The technical foundation includes:
- End-to-end app deployment and validation within the Incorta Cloud ecosystem
- User authentication with row-level security support built in from the start
- Dashboard integration so apps and dashboards can work in concert, rather than in parallel
- Specialized data libraries to ingest from Incorta's aggregated tables and SQLx-verified Business Views
- Secure credential management via Streamlit's secrets framework for live connection strings and API keys
AI-assisted app creation and vibe-coding capabilities mean that the technical barrier to building has dropped significantly. A business analyst with domain knowledge and a clear picture of the workflow they need can get to a working prototype in days. The same process that used to require formal requirements documents, backlog prioritization, engineering resources, and a QA cycle now starts with describing what you're trying to accomplish.
The Data Foundation Is the Differentiator
There's a category of app-building tools that makes it easy to build interfaces. What's harder—and what most of them don't solve—is ensuring the data those interfaces run on is accurate, current, and governed.
Builder apps can query live data directly from Databricks, Snowflake, Oracle Apps, SAP, and Salesforce via REST API or JDBC connections, and can perform cross-platform joins for data analysis across those sources. Most analytics and app platforms connect to a warehouse or lakehouse that holds a copy of operational data. The copy is recent, but it's still a copy—it arrived through ETL, carries some lag, and may not preserve the row-level fidelity that operational decisions require.
Builder apps connect directly to source systems without replicating data through a transformation pipeline. The data an app displays and acts on is source-identical. There's no reconciliation gap between what the app sees and what the system of record holds.
For operational decisions, that matters. A finance app that runs a what-if scenario on numbers from yesterday is a different thing than one running on today's actuals via a live connection. An inventory app making a replenishment recommendation on data that's six hours old is making a different recommendation than one working from the current state.
Governance Isn't an Add-On
One of the consistent failure modes for enterprise app democratization is governance. A platform makes it easy to build apps, usage grows, and eventually someone surfaces a compliance issue or a data leak—because the apps were built outside the governance model the organization relies on.
Builder sidesteps that failure mode structurally. Because apps live inside Incorta's platform, they inherit the same RBAC, row-level security, and audit infrastructure that governs everything else. There's no separate security model to configure, no permission mapping to maintain, no question of whether the app is respecting the same access rules as the dashboard next to it.
From an IT and data governance standpoint, this changes the conversation. Instead of managing a parallel universe of informal apps built on copied data with inconsistent permissions, you have a governed catalog of production-ready applications built on the same foundation as everything else.
Who Builds and Who Benefits
Early adoption follows a practical pattern. In the initial release, IT teams, BI developers, and advanced analysts handle building and deploying apps. Business users consume them. That's the model that gets to production fastest with the least governance risk.

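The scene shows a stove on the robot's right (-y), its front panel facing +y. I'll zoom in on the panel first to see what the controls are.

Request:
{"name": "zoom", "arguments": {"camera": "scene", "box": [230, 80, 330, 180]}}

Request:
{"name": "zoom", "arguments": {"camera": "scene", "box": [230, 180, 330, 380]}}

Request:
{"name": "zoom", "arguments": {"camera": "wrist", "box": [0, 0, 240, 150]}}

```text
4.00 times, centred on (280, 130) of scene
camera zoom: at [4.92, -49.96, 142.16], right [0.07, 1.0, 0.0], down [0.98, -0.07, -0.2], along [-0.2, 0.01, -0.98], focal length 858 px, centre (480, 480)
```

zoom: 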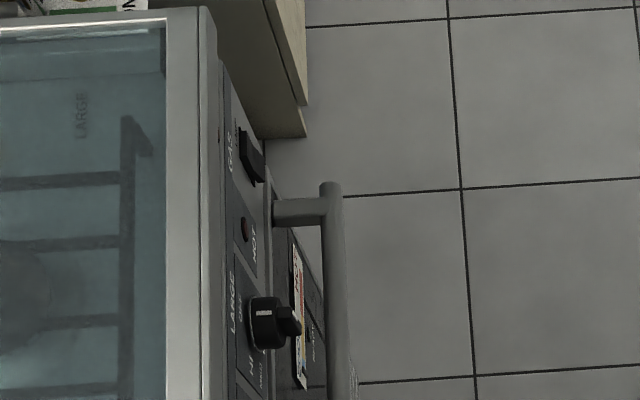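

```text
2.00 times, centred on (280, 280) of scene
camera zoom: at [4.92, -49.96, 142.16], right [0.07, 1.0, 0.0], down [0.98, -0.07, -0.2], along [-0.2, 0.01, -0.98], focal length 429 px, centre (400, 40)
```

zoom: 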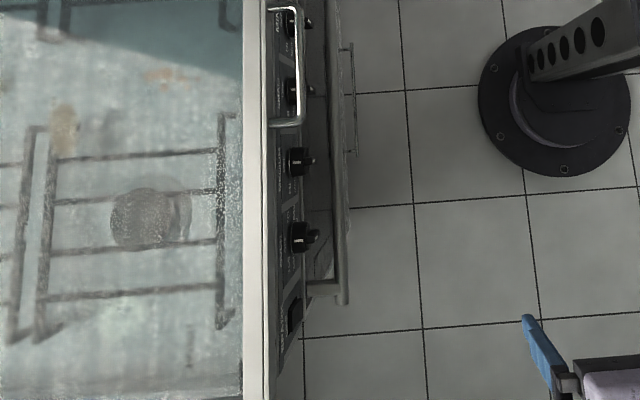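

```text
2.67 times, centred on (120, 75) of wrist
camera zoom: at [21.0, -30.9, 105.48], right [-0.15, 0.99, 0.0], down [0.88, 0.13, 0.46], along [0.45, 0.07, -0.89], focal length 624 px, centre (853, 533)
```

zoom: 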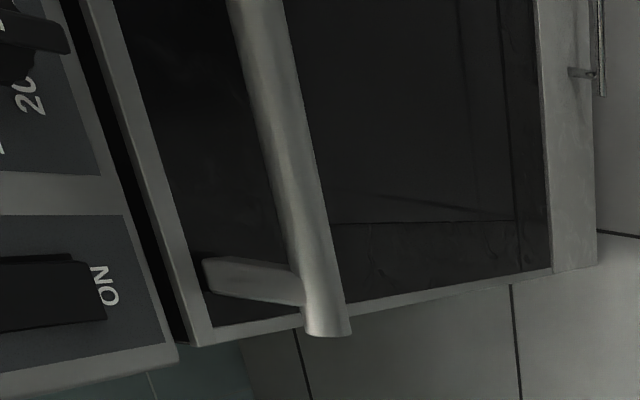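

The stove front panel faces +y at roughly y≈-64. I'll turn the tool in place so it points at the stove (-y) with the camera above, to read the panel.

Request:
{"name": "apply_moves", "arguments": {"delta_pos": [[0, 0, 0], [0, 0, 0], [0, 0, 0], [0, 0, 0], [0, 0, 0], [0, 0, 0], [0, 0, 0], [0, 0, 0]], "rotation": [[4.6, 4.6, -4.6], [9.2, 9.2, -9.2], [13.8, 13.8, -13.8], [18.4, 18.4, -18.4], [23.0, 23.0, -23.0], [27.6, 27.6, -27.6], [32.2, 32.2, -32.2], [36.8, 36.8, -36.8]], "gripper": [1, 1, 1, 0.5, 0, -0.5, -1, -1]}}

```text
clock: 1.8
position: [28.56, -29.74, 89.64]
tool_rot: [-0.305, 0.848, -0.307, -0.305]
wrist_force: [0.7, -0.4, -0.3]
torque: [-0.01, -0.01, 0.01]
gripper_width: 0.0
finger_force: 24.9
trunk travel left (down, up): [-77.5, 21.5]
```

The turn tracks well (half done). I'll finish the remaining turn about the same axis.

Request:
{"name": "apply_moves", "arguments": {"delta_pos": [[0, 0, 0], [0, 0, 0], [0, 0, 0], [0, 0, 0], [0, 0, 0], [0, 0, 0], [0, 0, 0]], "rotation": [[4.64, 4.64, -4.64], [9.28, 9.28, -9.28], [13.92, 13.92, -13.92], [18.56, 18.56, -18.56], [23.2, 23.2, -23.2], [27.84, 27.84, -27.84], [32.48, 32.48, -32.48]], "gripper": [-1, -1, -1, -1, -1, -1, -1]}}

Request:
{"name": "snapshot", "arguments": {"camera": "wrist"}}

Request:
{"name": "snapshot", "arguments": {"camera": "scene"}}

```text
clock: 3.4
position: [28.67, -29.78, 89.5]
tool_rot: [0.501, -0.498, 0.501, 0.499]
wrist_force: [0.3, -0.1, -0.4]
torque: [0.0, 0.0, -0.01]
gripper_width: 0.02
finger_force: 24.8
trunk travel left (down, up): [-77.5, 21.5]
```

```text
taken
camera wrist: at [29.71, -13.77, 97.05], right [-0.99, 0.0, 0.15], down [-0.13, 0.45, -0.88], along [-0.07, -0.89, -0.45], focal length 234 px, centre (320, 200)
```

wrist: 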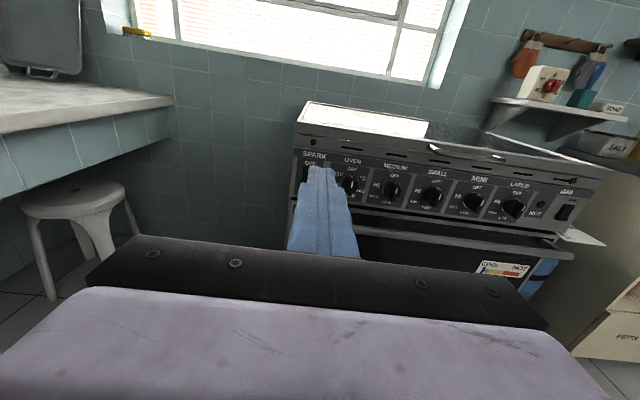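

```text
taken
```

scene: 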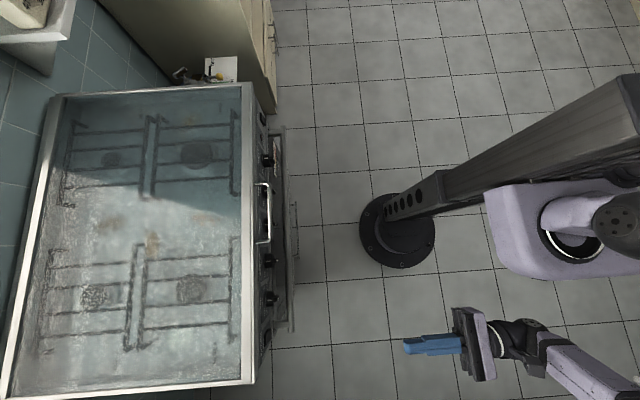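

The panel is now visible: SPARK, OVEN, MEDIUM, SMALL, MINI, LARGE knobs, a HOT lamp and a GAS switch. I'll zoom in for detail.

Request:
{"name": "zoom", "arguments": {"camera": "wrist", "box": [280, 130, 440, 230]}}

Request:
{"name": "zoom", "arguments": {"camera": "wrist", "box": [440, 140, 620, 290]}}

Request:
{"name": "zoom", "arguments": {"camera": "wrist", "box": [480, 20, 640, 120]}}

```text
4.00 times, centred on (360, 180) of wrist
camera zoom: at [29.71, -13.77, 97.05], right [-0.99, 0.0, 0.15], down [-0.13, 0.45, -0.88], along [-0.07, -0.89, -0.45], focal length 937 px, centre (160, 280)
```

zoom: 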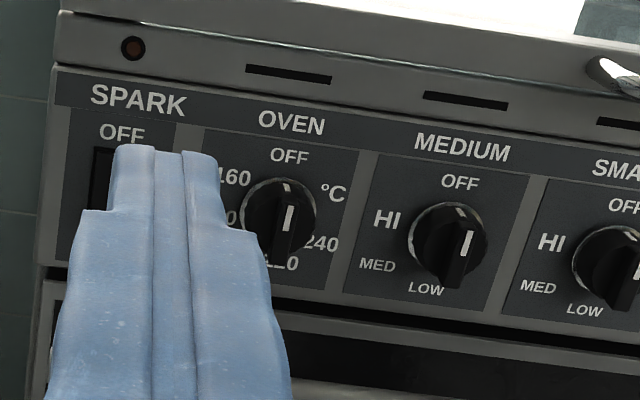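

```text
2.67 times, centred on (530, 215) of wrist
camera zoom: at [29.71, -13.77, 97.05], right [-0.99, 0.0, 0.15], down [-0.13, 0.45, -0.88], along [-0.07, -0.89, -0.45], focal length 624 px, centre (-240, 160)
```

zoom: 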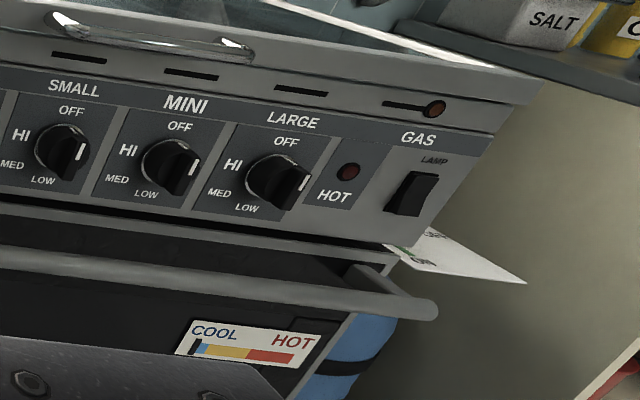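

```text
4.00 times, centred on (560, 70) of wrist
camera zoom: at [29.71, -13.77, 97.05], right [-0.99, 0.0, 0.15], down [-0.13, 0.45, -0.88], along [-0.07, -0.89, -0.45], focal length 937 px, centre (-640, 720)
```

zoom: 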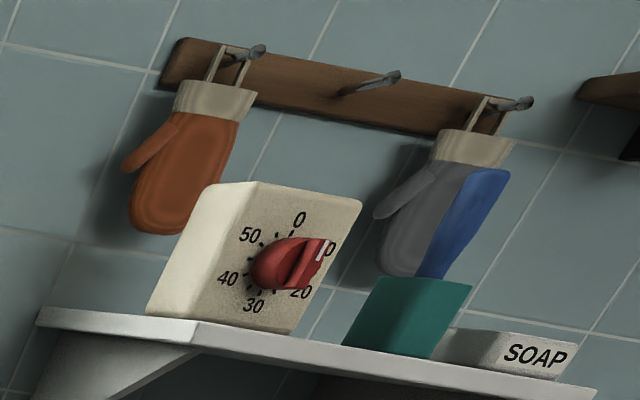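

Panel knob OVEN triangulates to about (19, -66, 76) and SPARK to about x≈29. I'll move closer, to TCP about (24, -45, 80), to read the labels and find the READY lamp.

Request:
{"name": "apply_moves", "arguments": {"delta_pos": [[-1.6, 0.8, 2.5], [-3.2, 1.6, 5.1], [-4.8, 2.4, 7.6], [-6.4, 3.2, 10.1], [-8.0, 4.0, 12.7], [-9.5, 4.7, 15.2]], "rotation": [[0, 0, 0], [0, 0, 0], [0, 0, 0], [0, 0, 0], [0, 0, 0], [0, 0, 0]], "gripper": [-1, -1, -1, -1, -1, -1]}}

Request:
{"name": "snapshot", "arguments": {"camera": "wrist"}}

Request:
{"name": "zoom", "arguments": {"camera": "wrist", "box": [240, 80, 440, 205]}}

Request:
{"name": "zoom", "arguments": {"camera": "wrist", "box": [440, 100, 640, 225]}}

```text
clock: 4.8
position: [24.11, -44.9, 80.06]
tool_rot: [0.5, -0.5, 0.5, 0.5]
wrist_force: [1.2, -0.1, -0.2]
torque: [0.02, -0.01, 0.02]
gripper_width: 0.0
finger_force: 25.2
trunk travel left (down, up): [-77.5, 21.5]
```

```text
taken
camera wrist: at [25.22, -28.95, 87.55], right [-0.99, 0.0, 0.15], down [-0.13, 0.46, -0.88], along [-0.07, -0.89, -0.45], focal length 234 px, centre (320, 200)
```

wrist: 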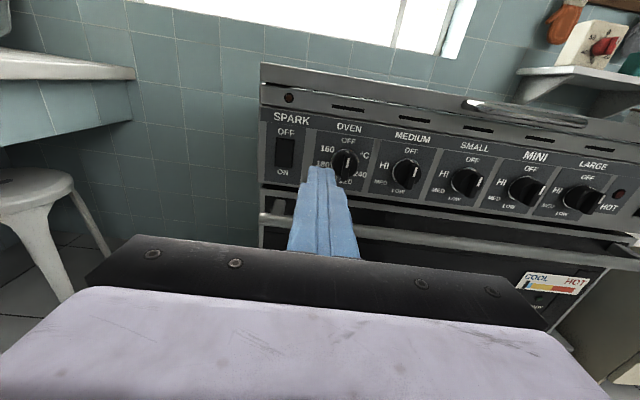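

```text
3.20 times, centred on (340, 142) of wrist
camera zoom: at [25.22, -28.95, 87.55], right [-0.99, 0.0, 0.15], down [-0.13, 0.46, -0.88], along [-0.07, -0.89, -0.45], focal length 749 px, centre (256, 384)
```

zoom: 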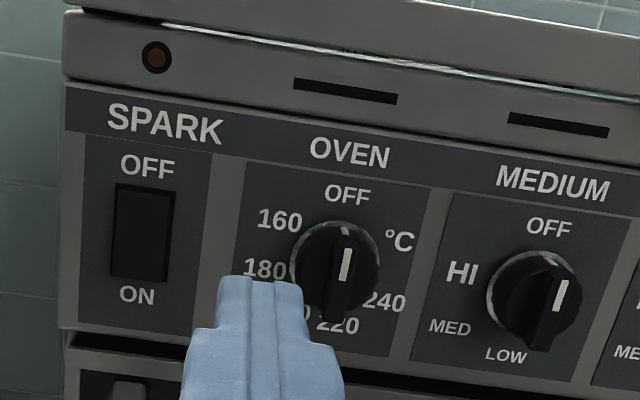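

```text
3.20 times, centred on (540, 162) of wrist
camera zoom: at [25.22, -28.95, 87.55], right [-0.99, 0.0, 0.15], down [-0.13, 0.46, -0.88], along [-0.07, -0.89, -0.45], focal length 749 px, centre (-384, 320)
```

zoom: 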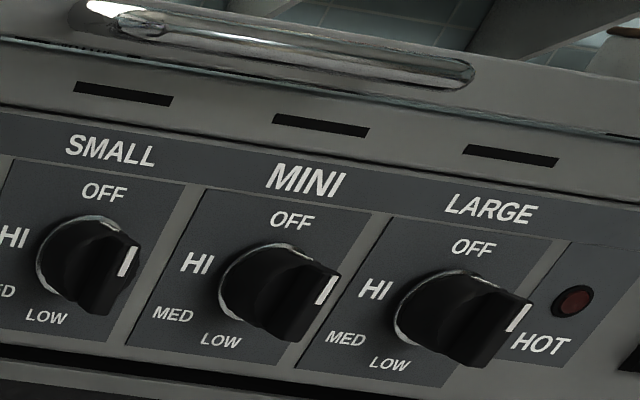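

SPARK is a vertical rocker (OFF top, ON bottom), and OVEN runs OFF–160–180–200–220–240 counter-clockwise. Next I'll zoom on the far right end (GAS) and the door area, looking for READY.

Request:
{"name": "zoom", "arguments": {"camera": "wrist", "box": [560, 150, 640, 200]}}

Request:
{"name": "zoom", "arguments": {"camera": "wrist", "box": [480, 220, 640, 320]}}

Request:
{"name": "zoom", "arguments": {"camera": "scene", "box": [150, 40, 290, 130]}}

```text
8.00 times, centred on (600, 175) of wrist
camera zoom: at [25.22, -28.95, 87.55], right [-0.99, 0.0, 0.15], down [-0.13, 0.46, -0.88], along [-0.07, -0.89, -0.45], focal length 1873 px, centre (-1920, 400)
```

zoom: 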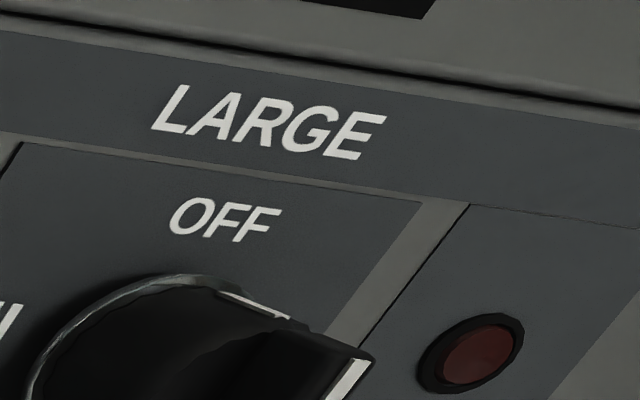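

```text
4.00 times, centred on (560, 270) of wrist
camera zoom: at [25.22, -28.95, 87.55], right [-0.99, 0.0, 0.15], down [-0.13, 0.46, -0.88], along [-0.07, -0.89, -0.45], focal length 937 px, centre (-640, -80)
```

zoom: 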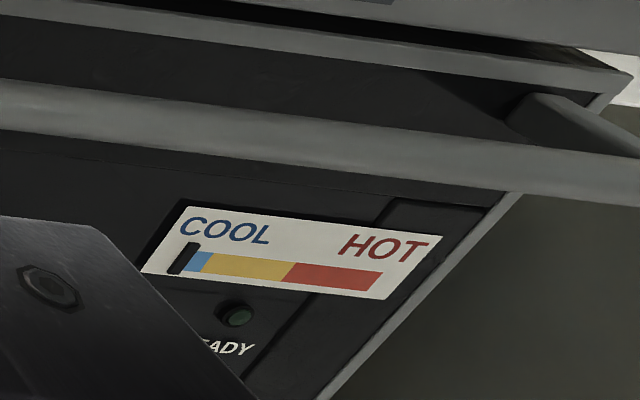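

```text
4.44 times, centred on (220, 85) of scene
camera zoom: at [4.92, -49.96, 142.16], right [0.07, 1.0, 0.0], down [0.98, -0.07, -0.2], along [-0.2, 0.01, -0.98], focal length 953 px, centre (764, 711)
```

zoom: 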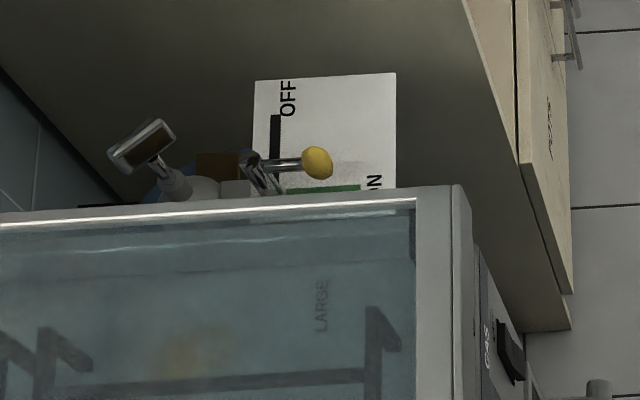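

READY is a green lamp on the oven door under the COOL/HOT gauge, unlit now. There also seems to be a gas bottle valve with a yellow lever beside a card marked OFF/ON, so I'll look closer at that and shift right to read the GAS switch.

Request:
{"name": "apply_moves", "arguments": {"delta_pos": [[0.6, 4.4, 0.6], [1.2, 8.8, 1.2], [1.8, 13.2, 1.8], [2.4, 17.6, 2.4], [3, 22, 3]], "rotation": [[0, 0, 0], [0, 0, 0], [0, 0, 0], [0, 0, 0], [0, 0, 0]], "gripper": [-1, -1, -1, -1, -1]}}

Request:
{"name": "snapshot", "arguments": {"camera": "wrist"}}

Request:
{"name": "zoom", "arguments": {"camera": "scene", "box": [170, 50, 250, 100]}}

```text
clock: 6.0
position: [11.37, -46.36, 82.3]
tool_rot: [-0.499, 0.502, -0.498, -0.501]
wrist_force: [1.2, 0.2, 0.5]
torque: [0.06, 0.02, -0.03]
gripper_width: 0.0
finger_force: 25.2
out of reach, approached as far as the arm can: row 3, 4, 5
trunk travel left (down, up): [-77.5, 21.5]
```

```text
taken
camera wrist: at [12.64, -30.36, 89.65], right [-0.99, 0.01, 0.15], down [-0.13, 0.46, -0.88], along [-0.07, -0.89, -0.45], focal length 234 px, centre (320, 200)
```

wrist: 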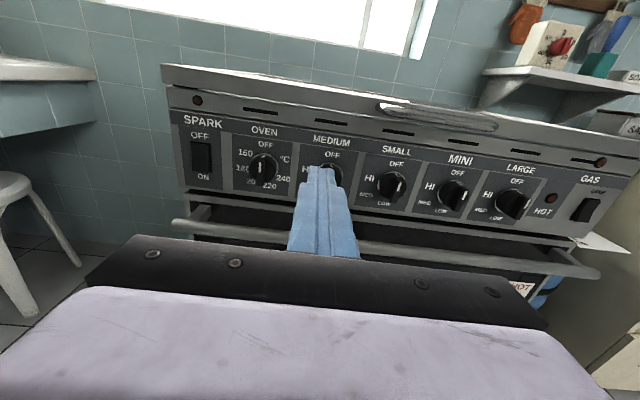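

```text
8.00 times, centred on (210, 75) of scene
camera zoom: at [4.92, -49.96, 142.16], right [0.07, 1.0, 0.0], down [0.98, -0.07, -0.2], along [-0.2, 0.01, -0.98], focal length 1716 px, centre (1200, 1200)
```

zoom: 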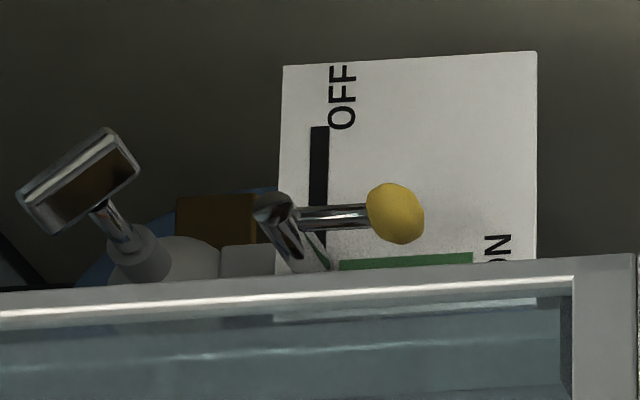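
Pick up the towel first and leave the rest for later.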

Over time, AI-assisted creation capabilities lower the barrier further—making it realistic for technically minded business users to build for their own teams without requiring engineering support. The goal is to make it possible for the people who understand the problem best to participate in building the solution, rather than relying entirely on a requirements handoff process that inevitably loses context.
What Gets Replaced
The business case for Builder is most compelling when you look at what it replaces. Many organizations are running a mix of niche SaaS tools—lightweight CRM overlays, approval routing tools, inventory management interfaces, planning apps—each purchased to solve a specific workflow problem, each requiring its own login, its own data integration, its own training program, and its own license renewal.
Builder doesn't replace mature, full-featured platforms where the breadth of functionality justifies the complexity. It does replace the tail end of that SaaS stack—the tools that were bought because building something custom felt impossible, and that now add cost, sprawl, and integration overhead without delivering proportionate value.
The right use cases are the targeted ones: a workflow that a team runs weekly but that doesn't justify a standalone software purchase; an approval process that needs to know something about your ERP data to work correctly; a planning interface that needs to write back to a source system. Builder handles those cleanly, without adding another system to the data governance map.
Builder is one part of a larger architectural direction in Incorta Intelligence. The platform's premise -that insight and action should happen in the same environment, on the same data, under the same governance model - requires both the ability to analyze and the ability to act. Builder handles the action surface for human-initiated workflows. Agentic Workflows handles the automated ones. Orchestrate Workflows handles the write-back and downstream distribution.
Together, they represent a different answer to the question every analytics platform is now being asked: what happens after the insight? Incorta's answer is that it happens here—in the same platform, on the same data, without leaving to go somewhere else.